If you discard a saliva-laced cigarette at a house burglary, or you cut yourself trying to break into a car, your DNA might come back to haunt you in Kern County.
District Attorney Ed Jagels said the DNA technology which has long been used in violent crimes will now be used in property crimes.
It hasn't been used locally because the backlog on the higher priority murders, assaults and rapes has been so great, Jagels said.
"That backlog has been liquidated," Jagels said.
While A violent crime case would still take precedence, burglaries and car thefts will be squeezed in when blood or saliva is there for the taking, he said.
In just a couple weeks, the crime lab has identified three suspects in two house burglaries and one car break in, Jagels said.

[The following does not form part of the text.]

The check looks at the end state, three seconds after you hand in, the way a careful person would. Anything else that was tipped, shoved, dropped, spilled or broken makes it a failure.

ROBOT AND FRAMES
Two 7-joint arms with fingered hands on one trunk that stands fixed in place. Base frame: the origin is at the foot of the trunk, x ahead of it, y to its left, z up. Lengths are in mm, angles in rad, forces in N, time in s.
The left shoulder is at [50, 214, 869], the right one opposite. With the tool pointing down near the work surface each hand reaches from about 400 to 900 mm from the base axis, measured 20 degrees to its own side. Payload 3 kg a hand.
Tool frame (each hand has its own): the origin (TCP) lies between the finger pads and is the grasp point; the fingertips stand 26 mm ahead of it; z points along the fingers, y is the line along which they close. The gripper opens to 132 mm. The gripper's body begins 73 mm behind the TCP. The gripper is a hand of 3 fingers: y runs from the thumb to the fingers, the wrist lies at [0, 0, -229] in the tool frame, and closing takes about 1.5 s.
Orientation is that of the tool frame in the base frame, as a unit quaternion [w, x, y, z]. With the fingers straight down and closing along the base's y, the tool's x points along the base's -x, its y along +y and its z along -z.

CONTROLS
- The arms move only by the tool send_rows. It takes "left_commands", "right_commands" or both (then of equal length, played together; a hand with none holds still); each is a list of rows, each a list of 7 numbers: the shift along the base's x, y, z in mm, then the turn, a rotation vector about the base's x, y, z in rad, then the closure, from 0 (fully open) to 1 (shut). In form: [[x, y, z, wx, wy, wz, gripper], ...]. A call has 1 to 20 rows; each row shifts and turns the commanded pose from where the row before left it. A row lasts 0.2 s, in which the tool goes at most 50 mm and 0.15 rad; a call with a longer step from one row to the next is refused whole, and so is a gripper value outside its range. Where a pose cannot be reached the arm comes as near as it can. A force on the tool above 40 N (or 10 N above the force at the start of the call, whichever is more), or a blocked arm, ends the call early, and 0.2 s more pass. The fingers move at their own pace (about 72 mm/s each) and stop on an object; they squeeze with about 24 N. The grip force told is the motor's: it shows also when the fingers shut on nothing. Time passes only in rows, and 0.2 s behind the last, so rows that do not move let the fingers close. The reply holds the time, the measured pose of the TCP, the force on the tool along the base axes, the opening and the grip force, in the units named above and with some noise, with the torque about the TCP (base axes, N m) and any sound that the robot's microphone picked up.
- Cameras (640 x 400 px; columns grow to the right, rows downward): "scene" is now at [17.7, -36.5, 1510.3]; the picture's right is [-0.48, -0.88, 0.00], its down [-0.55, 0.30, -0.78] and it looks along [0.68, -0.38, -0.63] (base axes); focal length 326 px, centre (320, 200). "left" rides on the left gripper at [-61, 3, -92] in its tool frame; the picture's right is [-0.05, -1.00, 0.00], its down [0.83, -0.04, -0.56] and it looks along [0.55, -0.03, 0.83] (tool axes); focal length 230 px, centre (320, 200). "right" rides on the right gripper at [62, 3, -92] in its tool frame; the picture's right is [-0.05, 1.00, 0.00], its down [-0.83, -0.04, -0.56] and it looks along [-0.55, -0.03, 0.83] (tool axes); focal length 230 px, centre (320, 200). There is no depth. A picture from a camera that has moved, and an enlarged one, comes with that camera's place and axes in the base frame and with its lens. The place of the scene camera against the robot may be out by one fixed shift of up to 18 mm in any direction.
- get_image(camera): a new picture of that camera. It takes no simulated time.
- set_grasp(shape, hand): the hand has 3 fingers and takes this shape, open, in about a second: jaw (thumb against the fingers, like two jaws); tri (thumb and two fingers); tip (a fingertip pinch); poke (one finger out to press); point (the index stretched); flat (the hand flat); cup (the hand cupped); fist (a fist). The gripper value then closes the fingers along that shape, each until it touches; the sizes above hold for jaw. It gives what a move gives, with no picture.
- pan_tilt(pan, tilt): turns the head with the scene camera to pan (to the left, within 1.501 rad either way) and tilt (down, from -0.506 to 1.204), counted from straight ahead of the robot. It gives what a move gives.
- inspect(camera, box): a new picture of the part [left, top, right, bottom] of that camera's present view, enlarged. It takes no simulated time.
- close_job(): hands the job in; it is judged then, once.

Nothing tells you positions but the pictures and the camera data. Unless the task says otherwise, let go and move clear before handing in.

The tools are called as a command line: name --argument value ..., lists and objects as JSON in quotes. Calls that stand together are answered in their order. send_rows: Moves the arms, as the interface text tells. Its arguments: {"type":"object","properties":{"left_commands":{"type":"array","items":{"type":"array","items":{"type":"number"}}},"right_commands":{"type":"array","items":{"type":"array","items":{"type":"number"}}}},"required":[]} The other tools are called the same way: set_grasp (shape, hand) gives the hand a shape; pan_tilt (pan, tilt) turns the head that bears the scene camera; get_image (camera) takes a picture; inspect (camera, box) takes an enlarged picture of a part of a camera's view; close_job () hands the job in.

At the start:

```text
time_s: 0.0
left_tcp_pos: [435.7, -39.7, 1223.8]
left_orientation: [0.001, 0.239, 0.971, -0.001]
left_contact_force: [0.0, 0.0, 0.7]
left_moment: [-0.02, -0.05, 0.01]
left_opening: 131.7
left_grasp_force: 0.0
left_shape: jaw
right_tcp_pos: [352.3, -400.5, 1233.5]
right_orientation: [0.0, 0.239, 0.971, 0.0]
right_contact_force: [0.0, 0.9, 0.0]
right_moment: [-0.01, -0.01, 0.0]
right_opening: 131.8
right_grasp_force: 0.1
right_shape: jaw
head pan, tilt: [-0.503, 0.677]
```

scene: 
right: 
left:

The lab expects to add a couple property crime cases a week to its "cold hit" program -- cases which would likely go unsolved unless some spit, blood or semen points to the perpetrator, forensics supervisor Brenda Smith said.
Jagels said he has high hopes of great success in the new property crime program because Orange County, which has a working arrangement with Kern County, has been highly successful with its program.
Orange County "has a 70 percent success rate" for identifying suspects from DNA taken in property crime cases, Jagels said.
"This is an amazing statistic," he said.
Last year, Kern agreed to submit Orange County cases to a national data base. Orange uses private labs, but private labs can't access the data base, Jagels said.
So Kern does it for them. If a suspect in the data base matches a submitted DNA profile, that can be used as evidence the suspect committed the crime, he said.
"The crooks who leave evidence behind in property crimes are going to be in big trouble in Kern County," Jagels said.